[Start of Excerpt to read]

"Mr. Robot", eine TV-Serie des Kabel-Senders USA Network („Suits“) sorgt für Aufsehen. In den USA ist der neue Serien-Hit am 24. Juni gestartet, die ersten beiden Folgen sind derzeit auch in Deutschland, zum Beispiel bei iTunes oder Amazon Instant Video (jeweils OV ohne deutsche Untertitel), erhältlich. Sowohl in den USA als auch hierzulande sind sich TV-Kritiker und Fans genauso wie Tech-Journalisten fast ausnahmslos einig: Mr. Robot wird nach den ersten Folgen schon jetzt als der große Serien-Hit des Jahres gehandelt. Ist die Begeisterung gerechtfertigt?

[End of Excerpt to read]

The task: Please continue the excerpt to read.

[Start of Material provided]

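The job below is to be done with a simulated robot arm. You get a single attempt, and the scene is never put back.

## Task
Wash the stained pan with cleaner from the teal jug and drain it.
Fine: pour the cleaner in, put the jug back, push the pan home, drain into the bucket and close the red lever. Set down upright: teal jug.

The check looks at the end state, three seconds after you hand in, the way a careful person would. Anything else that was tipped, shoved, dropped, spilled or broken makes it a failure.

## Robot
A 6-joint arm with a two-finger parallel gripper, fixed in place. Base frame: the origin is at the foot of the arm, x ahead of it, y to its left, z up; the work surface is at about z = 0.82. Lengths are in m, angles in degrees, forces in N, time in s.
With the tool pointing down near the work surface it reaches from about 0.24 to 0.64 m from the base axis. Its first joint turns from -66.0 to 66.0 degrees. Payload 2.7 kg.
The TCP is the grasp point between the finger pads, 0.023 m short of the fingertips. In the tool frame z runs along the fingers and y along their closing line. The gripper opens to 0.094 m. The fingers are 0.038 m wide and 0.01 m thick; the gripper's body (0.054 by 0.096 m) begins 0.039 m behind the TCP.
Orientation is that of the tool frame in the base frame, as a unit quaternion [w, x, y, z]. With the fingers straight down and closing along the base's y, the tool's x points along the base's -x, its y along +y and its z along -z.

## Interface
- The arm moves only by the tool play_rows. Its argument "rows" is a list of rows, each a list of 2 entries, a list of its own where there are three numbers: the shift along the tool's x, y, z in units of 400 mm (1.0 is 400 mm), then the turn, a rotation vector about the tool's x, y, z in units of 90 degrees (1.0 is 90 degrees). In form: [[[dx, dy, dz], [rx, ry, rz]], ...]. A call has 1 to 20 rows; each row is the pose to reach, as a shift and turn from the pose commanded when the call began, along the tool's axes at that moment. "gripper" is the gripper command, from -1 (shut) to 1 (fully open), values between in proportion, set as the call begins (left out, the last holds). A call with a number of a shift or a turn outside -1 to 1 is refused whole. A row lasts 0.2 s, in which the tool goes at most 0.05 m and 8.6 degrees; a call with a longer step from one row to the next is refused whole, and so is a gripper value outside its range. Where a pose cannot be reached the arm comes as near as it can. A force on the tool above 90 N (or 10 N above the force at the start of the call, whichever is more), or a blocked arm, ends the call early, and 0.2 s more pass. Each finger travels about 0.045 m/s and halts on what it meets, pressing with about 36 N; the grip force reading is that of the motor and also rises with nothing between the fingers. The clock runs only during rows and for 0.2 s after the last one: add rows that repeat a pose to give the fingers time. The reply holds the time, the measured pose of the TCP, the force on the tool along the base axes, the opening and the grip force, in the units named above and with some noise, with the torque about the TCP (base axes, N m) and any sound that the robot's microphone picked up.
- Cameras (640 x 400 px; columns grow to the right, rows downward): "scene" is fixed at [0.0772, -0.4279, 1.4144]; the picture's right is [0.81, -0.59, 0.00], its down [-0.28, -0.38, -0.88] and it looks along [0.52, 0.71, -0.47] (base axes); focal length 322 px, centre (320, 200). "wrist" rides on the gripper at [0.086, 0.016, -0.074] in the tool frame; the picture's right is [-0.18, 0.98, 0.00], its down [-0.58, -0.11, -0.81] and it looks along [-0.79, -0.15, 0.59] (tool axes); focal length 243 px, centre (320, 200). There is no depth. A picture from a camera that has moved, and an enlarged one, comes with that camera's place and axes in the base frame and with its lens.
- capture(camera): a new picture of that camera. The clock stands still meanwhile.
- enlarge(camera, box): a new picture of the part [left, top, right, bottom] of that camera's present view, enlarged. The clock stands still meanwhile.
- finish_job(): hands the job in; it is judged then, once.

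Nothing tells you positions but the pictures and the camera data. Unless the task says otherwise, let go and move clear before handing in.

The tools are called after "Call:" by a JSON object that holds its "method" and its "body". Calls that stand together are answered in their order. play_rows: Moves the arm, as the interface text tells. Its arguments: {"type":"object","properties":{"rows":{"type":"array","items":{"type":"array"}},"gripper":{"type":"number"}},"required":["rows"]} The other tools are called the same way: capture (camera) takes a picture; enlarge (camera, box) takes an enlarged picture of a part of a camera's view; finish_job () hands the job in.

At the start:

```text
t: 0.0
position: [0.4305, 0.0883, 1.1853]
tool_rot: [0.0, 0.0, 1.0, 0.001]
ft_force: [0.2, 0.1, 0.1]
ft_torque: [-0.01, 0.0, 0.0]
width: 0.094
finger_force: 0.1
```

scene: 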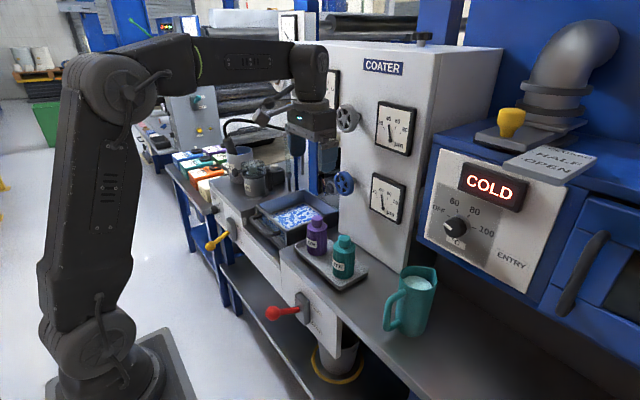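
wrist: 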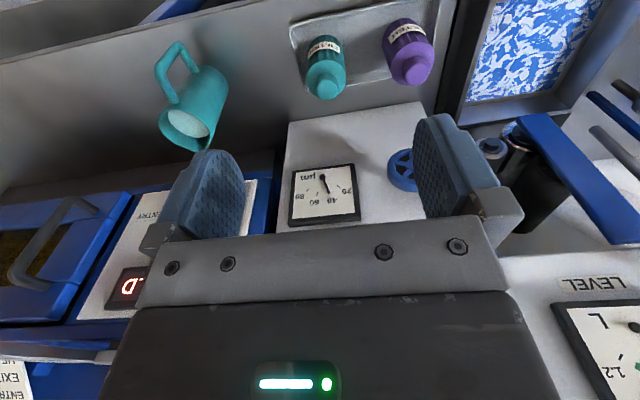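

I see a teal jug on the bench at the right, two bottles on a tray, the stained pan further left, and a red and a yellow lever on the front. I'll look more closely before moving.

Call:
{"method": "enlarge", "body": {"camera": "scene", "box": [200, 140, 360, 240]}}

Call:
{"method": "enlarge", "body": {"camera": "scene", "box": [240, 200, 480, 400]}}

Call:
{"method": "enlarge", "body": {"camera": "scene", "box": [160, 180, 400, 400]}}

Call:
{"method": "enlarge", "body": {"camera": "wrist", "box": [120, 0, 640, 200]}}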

[End of Material provided]

Reply:
Im Mittelpunkt der Serie steht Elliot, ein junger Programmierer, der für eine Cyber-Security-Firma arbeitet, nachts jedoch als Hacker unterwegs ist und gleich zu Beginn der ersten Folge einem Anbieter von Kinderpornographie das Handwerk legt. Als Hacker ist Elliot generell darauf bedacht, Gutes zu tun, und auch Menschen, die ihm nahe stehen (davon gibt es allerdings nicht besonders viele) zu beschützen. Aus seiner anonymen Position untersucht er die Online-Existenzen von Menschen in seiner Umgebung, um sich ein Bild ihrer Charaktere, Verhaltensweisen und Lebensumstände machen zu können. Dabei mischt er sich unter Zuhilfenahme seiner Fähigkeiten unter anderem in das Privatleben seiner Psychiaterin ein, da er das Gefühl hat, dass mit deren derzeitigem Freund etwas nicht stimmen kann.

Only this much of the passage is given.